Ces arguments me paraissent effectivement défendables.
- Oui : le discours maintenant bien rodé sur la nécessité de « conforter le lien social, de provoquer la rencontre, et quel lieu mieux que la bibliothèque au cœur de son quartier », ce type de texte se retrouve dans toutes les inaugurations, d’ailleurs écrit aussi par les bibliothécaires.
- Oui : en conséquence, la politique de la ville depuis les années 1990 a intégré les équipements de proximité (donc les bibliothèques de quartier, avec un certain enthousiasme) dans la lutte contre le délitement social et les exclusions (notamment celle induite par l’illettrisme).
- Oui : dans une société de plus en plus individualiste, où le droit de l’individu a largement remplacé le souci du collectif, les bibliothèques se sont mises à rechercher des « services » adaptés à des publics différents et variés. La bibliothéconomie contemporaine cherche à mettre l’usager au centre des préoccupations, à élaborer des propositions adaptées à des « segments de publics »…
- Oui : cette segmentation des publics et de leurs besoins conduit au « marketing » dans les bibliothèques, concept venu directement des États-Unis et du Canada, pays où les usagers sont dénommés « patrons », car l’organisation des bibliothèques publiques est fort différente de la nôtre, et les usagers sont vus comme des actionnaires de leur établissement.
- Oui : les principes de développement de politiques documentaires « très raisonnées », appuyées sur des chiffres, des statistiques, lissent les acquisitions et les rendent souvent peu perméables aux idées extrêmes ou aux courants littéraires « ésotériques » ou marginaux. À ce sujet, Louis Seguin, dans une livraison de la Quinzaine littéraire 1, avait été fort critique sur les nouvelles pratiques des acquisitions en bibliothèque, suite notamment aux parutions des ouvrages de Bertrand Calenge 2.
- On pourrait noter, pour abonder dans le sens de Bruno David, (et analyser) combien, dans les réflexions sur les politiques d’acquisitions, sont beaucoup plus largement traitées et valorisées les acquisitions de « petits éditeurs » de littérature 3 que les publications de « groupuscules » ou mouvements politiques minoritaires.
Alors, dans le constat, on ne peut que très largement partager les remarques de B. David.
Mais son propos présuppose, me semble-t-il, que les bibliothèques participent d’un objectif de révolution, qu’elles auraient en quelque sorte trahi.

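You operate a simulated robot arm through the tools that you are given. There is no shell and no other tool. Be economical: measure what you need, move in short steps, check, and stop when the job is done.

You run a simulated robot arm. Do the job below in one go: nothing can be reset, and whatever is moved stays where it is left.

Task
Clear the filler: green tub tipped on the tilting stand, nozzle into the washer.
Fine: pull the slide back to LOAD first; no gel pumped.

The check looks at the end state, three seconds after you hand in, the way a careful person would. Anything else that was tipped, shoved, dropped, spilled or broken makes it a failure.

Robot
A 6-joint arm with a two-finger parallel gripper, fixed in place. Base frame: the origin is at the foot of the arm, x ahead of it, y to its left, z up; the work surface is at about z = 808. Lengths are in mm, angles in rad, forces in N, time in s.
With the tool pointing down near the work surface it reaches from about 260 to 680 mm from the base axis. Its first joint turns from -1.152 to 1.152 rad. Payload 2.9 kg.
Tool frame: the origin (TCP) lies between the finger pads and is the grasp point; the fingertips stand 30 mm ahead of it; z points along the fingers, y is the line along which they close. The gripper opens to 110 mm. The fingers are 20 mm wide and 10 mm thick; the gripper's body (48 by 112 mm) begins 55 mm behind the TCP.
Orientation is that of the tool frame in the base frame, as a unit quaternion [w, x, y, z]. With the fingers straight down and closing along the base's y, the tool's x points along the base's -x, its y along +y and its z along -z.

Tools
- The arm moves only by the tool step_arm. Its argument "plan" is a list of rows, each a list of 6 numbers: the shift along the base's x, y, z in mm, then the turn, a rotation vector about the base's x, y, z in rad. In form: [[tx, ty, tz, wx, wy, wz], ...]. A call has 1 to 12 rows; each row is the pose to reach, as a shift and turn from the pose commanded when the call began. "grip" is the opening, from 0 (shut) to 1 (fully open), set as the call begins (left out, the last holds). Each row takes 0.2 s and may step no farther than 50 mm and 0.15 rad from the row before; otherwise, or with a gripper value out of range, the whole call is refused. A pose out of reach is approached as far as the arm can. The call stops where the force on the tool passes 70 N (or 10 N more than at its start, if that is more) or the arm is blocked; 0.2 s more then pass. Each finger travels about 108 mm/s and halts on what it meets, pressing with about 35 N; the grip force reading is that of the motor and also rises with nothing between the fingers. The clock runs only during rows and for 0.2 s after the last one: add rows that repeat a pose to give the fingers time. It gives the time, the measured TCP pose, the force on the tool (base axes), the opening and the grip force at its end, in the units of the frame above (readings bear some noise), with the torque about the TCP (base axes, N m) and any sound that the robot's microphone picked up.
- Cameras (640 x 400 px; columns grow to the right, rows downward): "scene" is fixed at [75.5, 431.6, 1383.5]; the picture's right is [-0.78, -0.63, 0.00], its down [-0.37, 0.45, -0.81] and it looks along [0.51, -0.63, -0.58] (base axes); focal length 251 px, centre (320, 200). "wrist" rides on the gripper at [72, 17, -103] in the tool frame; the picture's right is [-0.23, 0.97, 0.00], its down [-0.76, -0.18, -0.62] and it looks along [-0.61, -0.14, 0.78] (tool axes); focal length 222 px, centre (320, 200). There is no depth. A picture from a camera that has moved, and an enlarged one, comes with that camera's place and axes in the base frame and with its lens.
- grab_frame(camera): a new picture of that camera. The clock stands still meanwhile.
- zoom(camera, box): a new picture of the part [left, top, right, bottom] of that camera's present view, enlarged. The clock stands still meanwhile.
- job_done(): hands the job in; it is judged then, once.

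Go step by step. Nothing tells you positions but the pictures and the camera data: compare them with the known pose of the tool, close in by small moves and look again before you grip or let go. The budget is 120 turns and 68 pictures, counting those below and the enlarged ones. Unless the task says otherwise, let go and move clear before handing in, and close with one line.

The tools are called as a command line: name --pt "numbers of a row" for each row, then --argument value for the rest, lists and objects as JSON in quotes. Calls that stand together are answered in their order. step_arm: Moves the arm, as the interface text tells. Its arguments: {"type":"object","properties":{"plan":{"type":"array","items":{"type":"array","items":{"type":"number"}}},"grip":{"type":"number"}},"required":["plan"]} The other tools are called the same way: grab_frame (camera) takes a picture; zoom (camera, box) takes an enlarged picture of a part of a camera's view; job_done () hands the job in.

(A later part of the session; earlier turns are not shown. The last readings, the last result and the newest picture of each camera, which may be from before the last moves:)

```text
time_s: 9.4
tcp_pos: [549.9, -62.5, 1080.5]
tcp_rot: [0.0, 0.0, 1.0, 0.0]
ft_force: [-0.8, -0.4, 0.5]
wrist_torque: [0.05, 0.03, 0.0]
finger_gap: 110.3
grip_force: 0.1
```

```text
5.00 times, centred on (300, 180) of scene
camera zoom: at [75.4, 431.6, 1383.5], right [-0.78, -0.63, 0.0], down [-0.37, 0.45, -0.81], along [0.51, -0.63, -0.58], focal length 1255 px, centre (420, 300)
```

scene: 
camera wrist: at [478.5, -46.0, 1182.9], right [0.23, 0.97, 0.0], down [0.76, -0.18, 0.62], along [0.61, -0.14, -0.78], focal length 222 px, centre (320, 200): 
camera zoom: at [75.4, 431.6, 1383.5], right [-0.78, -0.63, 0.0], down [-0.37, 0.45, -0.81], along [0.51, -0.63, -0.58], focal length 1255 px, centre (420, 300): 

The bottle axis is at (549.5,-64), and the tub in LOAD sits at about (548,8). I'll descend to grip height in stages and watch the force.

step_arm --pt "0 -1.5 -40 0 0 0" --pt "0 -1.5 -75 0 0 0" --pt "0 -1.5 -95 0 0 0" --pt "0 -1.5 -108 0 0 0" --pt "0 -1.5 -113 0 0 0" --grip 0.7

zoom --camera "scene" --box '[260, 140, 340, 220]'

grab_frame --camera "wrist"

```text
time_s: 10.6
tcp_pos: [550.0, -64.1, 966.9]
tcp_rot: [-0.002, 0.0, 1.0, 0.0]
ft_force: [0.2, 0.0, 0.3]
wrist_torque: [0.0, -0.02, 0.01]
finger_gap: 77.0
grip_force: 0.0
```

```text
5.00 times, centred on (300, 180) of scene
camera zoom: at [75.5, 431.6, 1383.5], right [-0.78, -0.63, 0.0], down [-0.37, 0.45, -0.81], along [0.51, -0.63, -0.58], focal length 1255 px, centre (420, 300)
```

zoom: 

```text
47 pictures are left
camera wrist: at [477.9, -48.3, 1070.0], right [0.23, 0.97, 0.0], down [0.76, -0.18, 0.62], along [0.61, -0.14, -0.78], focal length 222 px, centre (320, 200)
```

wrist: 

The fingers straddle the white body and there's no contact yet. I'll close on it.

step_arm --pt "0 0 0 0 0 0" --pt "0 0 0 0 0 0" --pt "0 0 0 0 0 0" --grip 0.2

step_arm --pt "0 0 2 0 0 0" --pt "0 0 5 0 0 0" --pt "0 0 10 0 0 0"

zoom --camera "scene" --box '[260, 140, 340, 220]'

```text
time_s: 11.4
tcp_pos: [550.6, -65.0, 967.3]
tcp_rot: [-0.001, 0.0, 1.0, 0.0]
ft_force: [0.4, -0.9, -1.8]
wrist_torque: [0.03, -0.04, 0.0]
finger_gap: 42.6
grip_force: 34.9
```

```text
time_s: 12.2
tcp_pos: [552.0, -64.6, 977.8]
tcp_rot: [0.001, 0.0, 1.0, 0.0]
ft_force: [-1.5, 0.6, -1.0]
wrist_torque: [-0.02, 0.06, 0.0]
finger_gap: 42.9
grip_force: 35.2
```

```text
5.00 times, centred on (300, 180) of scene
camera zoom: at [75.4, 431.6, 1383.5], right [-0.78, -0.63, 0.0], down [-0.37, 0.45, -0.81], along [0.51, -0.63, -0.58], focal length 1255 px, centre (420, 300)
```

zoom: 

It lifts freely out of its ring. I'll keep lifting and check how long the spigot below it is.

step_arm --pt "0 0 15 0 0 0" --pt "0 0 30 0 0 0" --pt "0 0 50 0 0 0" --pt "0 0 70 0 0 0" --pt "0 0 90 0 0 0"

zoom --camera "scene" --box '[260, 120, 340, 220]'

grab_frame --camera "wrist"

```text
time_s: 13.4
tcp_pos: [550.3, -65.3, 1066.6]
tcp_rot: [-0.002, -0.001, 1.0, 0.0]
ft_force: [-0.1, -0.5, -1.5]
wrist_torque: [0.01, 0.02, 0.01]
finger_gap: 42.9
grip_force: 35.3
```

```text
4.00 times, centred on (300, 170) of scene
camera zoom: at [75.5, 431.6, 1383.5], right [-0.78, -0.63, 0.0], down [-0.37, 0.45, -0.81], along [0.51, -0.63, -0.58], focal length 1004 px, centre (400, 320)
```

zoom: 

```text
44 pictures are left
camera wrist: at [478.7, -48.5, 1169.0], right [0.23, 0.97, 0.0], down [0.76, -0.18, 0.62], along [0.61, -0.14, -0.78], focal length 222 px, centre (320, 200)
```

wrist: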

Qui – où et quand – a écrit que les bibliothèques ont pour objectif ou mission de développer ou de construire une critique (que l’on devine marxiste dans les mots de Bruno David) fondamentale de la société contemporaine ?
Il y eut dans l’histoire du mouvement ouvrier des révolutionnaires qui se sont intéressés aux bibliothèques : Bruno David cite Fernand Pelloutier. Dans son projet – en partie mis en œuvre – de création de bourses du travail, la bibliothèque tenue par et pour les ouvriers fait partie de l’apprentissage de la lutte des classes, et, partant, de la révolution en marche.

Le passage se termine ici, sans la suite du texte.